• Article
California wildfires: Another 250 homes destroyed, but a dog and owner are reunited

The Butte fire in Northern California has destroyed more than 500 homes. But even amid the tragedy, the reunion of a dog and his owner brings joy. 

(AP Photo/Brian Skoloff)
Associated Press reporter Brian Skoloff pets "Thumper," a 70-pound lab, moments after the dog crawled out from beneath a crawl space of her owner's home, covered in ash and soot in a wildfire evacuation zone near Middletown, Calif. On Sept. 17, 2015, Skoloff returned the dog to his owner Lawrence Ross. Officials had not let residents return since the fire erupted about 100 miles north of San Francisco, scorching thousands of acres and reducing more than 800 homes to ash. Thumper survived among homes burned to their foundations and the five days she had been alone at the house that miraculously remained unscathed.

California fire officials say 250 additional homes burned in a Sierra Nevada wildfire, bringing the total to 503.

California Department of Forestry and Fire Protection spokesman Mike Mohler says the increased count comes as firefighters make progress and damage inspection teams have access to affected areas.

The Butte fire is burning in Amador and Calaveras counties. Two deaths have been reported. Officials had reported 252 homes destroyed as of Friday night. In addition to the more than 500 homes destroyed, officials report 330 outbuildings as casualties of the fire. 

The fire is 63 percent contained. Evacuation Advisories have been lifted in the following areas effective Friday, Sept. 18, 2015 at 6:00 pm: All areas and roads south of Dogtown, San Domingo, Fullen and along the Highway 4 corridor, from Angels Camp through Camp Connell.

• Data block
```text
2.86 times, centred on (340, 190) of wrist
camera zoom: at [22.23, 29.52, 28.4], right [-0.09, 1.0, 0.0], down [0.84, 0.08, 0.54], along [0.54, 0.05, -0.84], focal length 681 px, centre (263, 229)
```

• Things to do
• a. Extract from the article the words running from "The Butte fire in" to "(AP Photo/Brian Skoloff)".
• b. Pick up the article at the point where it stops and go on.

• Task answers
• a.
The Butte fire in Northern California has destroyed more than 500 homes. But even amid the tragedy, the reunion of a dog and his owner brings joy. 

(AP Photo/Brian Skoloff)

• b.
A separate blaze in Lake County, about 170 miles northwest, has killed three people, destroyed nearly 600 homes and burned hundreds of other structures.

Heat was descending again on the two deadly and destructive Northern California wildfires after a few days of fair and favorable conditions, and it brought with it fears the blazes could come back to life and major gains could be undone.

"We're looking at predicted weather of 100 degrees for the next couple of days, and at least mid-90s throughout the weekend," Scott Mclean, a battalion chief with the California Department of Forestry and Fire Protection, said Friday.

That makes it essential that the smoldering remains of the two giant blazes be dealt with as quickly and thoroughly as possible, Mclean said.

"You've got some high temps, high winds that could stir up those ash piles and those ember piles," he said. "We have to do that mop-up to be sure this fire goes to bed."

By Saturday morning the blaze in Lake County had charred 116 square miles and was 48 percent contained.

The two killed by the Amador and Calaveras county fire — 66-year-old Mark McCloud and 82-year-old Owen Goldsmith — died after rejecting orders from authorities to evacuate, Cal Fire spokeswoman Lynnette Round said.

It wasn't clear if the three dead in Lake County had received evacuation notices, but two of them declined requests by friends and family to leave.

The body of 72-year-old Barbara McWilliams, who used a walker, was found in her home in Anderson Springs. Her caregiver, Jennifer Hittson, said there were no evacuation orders when she left McWilliams' home on the afternoon of Sept. 12, and no indication the fire was that serious.

She asked McWilliams if she wanted to leave, but the retired teacher declined, saying the fire didn't seem bad.

Elsewhere in Anderson Springs, the body of former newspaper reporter Leonard Neft, 69, was found near his burnt car after what may have been an attempt to escape, his daughter Joslyn Neft said Friday. His wife had asked him to leave earlier Saturday, but he said the fire looked far away.

The body of Bruce Beven Burns, 65, was found in a building on the grounds of his brother's recycling business, where Burns also lived. It's unknown why he stayed.

A number of survivors of the fire said they never got an official evacuation notice when the danger was at its peak a week ago.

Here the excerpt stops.